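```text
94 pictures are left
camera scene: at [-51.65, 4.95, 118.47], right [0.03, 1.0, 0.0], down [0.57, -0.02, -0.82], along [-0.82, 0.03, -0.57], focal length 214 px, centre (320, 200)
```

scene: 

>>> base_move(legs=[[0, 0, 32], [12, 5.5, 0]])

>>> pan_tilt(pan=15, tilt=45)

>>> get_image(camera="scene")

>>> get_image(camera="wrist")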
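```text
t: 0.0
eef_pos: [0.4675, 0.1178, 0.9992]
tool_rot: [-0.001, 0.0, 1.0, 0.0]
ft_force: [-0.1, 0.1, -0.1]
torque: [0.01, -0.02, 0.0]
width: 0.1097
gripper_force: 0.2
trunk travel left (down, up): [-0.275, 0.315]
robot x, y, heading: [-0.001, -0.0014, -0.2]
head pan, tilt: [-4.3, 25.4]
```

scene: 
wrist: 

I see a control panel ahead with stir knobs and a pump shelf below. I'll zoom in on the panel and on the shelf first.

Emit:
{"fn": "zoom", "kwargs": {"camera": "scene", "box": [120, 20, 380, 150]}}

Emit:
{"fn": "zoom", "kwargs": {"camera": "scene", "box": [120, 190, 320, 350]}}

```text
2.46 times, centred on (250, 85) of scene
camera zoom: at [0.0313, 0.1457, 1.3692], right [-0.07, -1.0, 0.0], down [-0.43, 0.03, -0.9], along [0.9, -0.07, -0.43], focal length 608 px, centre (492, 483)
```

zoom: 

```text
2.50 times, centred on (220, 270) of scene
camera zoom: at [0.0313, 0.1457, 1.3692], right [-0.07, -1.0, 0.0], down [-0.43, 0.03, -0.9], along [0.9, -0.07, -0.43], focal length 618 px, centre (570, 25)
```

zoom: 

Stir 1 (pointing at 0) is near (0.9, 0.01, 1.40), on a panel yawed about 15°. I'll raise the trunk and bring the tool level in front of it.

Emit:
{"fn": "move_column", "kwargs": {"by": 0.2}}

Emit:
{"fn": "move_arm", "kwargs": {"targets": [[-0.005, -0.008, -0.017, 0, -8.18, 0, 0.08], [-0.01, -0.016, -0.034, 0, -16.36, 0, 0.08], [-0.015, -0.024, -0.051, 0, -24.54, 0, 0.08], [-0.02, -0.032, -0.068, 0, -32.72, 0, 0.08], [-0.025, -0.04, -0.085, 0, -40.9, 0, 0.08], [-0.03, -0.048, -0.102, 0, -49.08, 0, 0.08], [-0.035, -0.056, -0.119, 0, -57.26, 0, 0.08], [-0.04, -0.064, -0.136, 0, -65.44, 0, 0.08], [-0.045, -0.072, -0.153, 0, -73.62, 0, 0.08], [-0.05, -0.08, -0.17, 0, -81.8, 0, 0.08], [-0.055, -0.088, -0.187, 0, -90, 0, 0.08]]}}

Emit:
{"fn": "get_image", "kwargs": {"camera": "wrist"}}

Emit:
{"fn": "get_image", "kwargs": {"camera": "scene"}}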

+++

Count every line in the data where the string "centred" occurs. Give nothing except the number.

Full answer - 2